> **PROBLEM TO WORK ON**
Your task is to quote the listing below exactly, beginning with its first line and ending on the line bearing "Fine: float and". Set them out as a list numbered 1., 2., 3. and so on, without blank lines.

------------

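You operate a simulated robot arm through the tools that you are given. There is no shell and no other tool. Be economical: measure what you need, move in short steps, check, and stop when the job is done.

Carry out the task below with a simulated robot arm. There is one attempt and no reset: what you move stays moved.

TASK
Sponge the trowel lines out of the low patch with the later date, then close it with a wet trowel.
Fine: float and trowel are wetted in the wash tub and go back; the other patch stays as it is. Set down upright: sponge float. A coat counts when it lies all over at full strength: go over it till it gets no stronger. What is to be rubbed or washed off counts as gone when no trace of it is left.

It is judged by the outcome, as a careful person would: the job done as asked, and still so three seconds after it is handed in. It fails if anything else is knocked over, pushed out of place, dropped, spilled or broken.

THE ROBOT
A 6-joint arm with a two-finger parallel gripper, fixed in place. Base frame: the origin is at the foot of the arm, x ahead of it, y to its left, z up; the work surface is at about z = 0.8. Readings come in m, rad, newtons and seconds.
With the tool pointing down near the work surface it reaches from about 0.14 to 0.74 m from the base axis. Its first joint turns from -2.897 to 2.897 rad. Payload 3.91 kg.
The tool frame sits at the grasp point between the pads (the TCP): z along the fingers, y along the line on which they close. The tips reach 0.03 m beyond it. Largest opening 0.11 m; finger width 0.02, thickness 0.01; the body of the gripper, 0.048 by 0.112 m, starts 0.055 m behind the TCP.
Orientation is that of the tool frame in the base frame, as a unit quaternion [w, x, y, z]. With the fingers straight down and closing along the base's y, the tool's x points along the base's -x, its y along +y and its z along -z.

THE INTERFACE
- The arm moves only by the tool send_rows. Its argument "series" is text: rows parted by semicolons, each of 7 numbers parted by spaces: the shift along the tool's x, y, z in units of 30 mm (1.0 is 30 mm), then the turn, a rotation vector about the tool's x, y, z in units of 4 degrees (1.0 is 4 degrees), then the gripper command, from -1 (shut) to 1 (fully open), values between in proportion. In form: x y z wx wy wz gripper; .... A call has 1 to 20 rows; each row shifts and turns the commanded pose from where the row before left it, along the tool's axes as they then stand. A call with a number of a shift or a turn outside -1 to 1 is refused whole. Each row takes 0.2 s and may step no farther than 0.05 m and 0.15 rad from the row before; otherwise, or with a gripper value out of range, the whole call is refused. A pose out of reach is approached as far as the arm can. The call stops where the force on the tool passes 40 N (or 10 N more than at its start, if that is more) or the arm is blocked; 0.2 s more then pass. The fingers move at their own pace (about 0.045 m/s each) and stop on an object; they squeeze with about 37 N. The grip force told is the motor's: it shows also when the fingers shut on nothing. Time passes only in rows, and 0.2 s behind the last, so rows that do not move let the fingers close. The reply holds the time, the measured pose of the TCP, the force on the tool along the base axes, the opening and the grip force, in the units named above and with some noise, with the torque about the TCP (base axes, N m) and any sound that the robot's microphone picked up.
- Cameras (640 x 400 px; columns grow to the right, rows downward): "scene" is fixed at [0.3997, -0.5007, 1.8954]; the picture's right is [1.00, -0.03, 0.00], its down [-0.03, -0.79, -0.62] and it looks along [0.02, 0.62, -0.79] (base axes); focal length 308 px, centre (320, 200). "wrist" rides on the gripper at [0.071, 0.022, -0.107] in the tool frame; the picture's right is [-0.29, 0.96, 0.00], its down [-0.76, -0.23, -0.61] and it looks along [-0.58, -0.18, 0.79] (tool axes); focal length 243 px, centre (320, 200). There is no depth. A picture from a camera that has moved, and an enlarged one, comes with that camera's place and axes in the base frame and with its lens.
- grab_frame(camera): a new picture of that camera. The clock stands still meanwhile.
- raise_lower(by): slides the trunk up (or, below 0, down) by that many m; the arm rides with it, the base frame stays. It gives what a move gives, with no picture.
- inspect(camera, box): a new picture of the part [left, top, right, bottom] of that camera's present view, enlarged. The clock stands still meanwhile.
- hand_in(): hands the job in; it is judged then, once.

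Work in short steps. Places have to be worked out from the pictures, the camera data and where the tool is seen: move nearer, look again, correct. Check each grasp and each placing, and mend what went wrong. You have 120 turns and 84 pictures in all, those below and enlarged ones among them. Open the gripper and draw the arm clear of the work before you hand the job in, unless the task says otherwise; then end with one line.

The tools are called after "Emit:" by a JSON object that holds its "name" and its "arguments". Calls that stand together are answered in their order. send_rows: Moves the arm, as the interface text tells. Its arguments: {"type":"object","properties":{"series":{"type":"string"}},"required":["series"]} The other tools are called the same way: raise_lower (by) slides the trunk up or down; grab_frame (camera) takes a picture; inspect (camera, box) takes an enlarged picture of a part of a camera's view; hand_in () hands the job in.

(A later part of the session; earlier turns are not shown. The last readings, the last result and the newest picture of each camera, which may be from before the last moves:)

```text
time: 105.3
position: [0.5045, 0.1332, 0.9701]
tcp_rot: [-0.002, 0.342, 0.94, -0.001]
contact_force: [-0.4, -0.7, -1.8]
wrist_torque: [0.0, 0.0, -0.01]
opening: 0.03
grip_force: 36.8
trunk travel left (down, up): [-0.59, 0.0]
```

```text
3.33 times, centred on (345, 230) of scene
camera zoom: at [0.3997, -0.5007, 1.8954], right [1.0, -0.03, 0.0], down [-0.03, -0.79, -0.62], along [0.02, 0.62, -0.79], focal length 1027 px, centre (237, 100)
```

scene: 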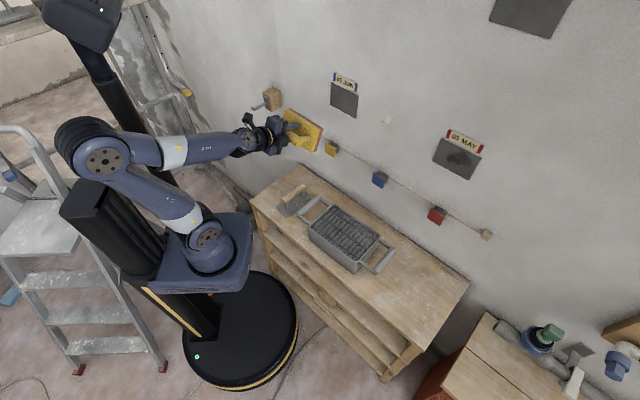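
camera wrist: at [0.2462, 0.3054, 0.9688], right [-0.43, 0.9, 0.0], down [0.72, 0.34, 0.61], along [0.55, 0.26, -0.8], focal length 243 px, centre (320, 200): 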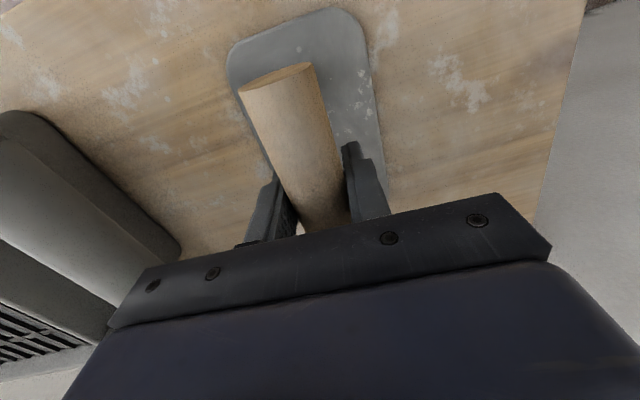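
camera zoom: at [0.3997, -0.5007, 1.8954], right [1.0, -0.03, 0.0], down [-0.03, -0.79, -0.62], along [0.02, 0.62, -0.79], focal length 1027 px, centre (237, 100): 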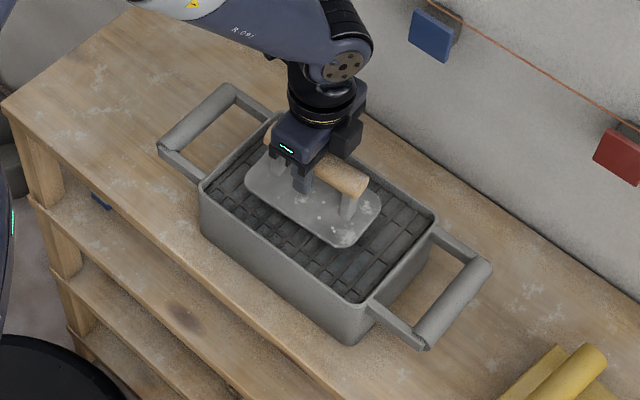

------------

> **OUTPUT FOR THIS TASK**
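1. You operate a simulated robot arm through the tools that you are given. There is no shell and no other tool. Be economical: measure what you need, move in short steps, check, and stop when the job is done.
2. Carry out the task below with a simulated robot arm. There is one attempt and no reset: what you move stays moved.
3. TASK
4. Sponge the trowel lines out of the low patch with the later date, then close it with a wet trowel.
5. Fine: float and trowel are wetted in the wash tub and go back; the other patch stays as it is. Set down upright: sponge float. A coat counts when it lies all over at full strength: go over it till it gets no stronger. What is to be rubbed or washed off counts as gone when no trace of it is left.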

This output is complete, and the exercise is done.